It's Friday, time yet again for another posting of Interesting Jewish Stories & Facts (IJS&F). Today we explore the saddest day in the Jewish year.
Judaism is a religion of holidays, observances and rituals. A few of the holidays – Rosh Hashana, Yom Kippur, Hanukkah and Passover, for instance – are observed by many, ignored by many more. But they remain part of the fabric of the community, special days that continue to bring joy, comfort and meaning to the faithful and a sense of identity to others.
Lesser known holidays – Lag B’Omer, Tu B’shevat, Shmini Atzeret – don’t even register on the spiritual radar of most Jews, many who will fast on Yom Kippur, attend a Seder on Passover and exchange gifts on Hanukkah.
I mention all this to explain why the vast majority of Jews won’t be fasting this Monday and Tuesday, ignoring the Jewish Holiday of Tisha B’Av, arguably the saddest day in Jewish history.
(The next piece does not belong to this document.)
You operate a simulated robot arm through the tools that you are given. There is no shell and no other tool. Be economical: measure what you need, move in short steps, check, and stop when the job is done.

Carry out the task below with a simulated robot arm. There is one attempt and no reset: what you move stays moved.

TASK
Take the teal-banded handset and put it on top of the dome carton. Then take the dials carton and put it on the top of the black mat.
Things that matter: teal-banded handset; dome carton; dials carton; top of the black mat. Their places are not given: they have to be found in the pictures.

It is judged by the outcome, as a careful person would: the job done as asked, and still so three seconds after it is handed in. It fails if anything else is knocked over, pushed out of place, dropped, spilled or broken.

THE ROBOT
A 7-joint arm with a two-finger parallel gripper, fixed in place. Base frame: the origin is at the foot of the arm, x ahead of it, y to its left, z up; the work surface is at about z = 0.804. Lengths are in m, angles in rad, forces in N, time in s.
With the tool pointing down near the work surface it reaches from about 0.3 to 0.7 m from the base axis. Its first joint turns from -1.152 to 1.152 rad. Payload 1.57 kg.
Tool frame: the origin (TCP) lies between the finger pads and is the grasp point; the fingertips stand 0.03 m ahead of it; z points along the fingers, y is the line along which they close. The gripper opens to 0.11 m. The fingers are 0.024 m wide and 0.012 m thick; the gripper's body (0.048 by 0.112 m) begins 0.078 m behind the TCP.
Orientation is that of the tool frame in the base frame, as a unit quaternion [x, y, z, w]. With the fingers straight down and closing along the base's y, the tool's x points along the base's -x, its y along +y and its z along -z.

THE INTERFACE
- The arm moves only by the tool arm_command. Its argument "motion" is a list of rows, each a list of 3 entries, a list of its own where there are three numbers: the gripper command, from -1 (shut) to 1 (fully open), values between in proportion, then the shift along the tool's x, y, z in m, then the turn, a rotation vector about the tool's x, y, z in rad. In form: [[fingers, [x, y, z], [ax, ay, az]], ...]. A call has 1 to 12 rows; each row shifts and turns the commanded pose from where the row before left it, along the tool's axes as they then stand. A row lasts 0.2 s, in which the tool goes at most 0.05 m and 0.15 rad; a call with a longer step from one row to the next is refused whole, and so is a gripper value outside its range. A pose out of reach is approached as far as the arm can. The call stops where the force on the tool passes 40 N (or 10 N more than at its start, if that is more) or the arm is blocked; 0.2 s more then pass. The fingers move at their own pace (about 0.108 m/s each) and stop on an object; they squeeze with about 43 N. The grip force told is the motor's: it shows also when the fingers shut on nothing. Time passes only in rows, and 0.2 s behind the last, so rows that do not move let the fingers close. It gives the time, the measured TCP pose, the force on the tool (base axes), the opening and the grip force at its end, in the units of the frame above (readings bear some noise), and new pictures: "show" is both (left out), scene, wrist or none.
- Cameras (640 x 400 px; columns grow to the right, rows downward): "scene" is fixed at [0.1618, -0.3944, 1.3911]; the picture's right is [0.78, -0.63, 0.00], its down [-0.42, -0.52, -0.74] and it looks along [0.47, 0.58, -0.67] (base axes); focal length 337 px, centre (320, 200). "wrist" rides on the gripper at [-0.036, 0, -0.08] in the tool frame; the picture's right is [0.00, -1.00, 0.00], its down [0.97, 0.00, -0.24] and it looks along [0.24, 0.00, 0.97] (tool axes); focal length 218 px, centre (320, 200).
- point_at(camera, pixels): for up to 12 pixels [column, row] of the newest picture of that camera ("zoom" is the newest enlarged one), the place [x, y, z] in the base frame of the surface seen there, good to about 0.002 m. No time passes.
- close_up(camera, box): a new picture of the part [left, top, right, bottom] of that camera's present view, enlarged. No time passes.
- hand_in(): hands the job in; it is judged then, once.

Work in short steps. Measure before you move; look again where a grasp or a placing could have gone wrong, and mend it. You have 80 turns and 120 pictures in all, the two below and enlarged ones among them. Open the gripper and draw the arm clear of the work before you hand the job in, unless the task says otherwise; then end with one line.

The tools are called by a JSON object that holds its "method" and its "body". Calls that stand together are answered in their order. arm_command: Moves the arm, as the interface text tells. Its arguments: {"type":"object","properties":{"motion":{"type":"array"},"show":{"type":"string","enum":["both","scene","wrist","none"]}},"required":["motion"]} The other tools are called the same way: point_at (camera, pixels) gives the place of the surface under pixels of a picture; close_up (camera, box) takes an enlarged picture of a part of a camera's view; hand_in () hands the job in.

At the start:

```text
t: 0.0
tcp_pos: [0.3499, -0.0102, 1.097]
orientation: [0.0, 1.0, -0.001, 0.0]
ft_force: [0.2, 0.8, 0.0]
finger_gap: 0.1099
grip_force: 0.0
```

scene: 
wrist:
Despite its historical significance, the day – which begins at sunset Monday – has become just another tongue-twisting trivia question that offers little meaning in a modern world moving at the speed of light.
At least that’s the view of many. The faithful, meanwhile, continue paying attention to the lessons offered by this memorable day – the name literally means the 9th day (of the Hebrew month) of Av.
Why so bleak? It was on this very day in 586 BCE when the First Temple was destroyed by the Babylonians and the Jews sent into Babylonian exile. Centuries later in 70 CE, once again on the 9th of Av, the Second Temple was destroyed by the Romans, this time scattering the remnants of the Jewish people in many directions – Europe and Asia, others spilling around the southern fringes of the Mediterranean and deep into Africa.
There are other bits of disturbing darkness associated with Tisha B’Av – Simon bar Kokhba, thought by some to be the Messiah and the commander of Jewish troops in revolt against Imperial Rome, was killed on this day in 135 CE; Jews were expelled from England on Tisha B’Av in 1290 and from Spain in 1492; On Aug. 1, 1914 (that’s right, Tisha B’Av on the Hebrew Calendar), Germany declared war on Russia; 27 years later, on the eve of Tisha B’Av, the Nazis began deporting Jews to Treblinka from the Warsaw Ghetto.
The actual biblical link to the day can be found in the Book of Numbers. Turns out the 12 spies sent by Moses to check out the land of Canaan returned on, yep, Tisha B’Av, ten of them delivering really bad news about the “Promised Land” that was supposed to be dripping with milk and honey.
The Children of Israel panicked and G-d, we’re told, wasn’t amused by their lack of faith. He (forgive my falling into anthropomorphism) decreed that forever more this date would become one of crying and misfortune for their descendants, the Jewish people.
For all these reasons, and many of a less cosmic and more subtle nature, observant Jews today fast on Tisha B’Av – beginning at sunset on the eve of the holiday and continuing for 25 hours. The really observant also don’t bathe, wear any sort of leather – such products are associated with living the good life – and abstain from sexual relations. Additionally, the really, really observant practice a few rituals – sitting on low stools, refraining from work – linked to sitting shiva, the traditional period of mourning for Jews following the death of a close relative.
Services are held in synagogues, somber affairs that feature the reading of the Book of Lamentations, followed by the kinnot, a series of liturgical lamentations. If the day’s darkness has yet to take hold, in Sephardic communities – for those who need to ask, trust me, you don’t need to know – it is also customary to read the book of Job.
Rabbis and others can offer up appropriate texts from the Torah and Talmud to explain the ongoing importance of recalling all this bleakness. I offer only one small thought, an artistic angle on this day of wailing.
To appreciate light, it’s often necessary to focus on darkness. It’s an aesthetic device that artists have understood and used for centuries to highlight their works of art. It’s an idea that also has merit, I think, when considering the nature of life.
MAN OF G-D: The prophet Jeremiah (illustration above), traditionally named as the author of the Book of Lamentations, wails in anguish following the destruction of the Temple in Jerusalem.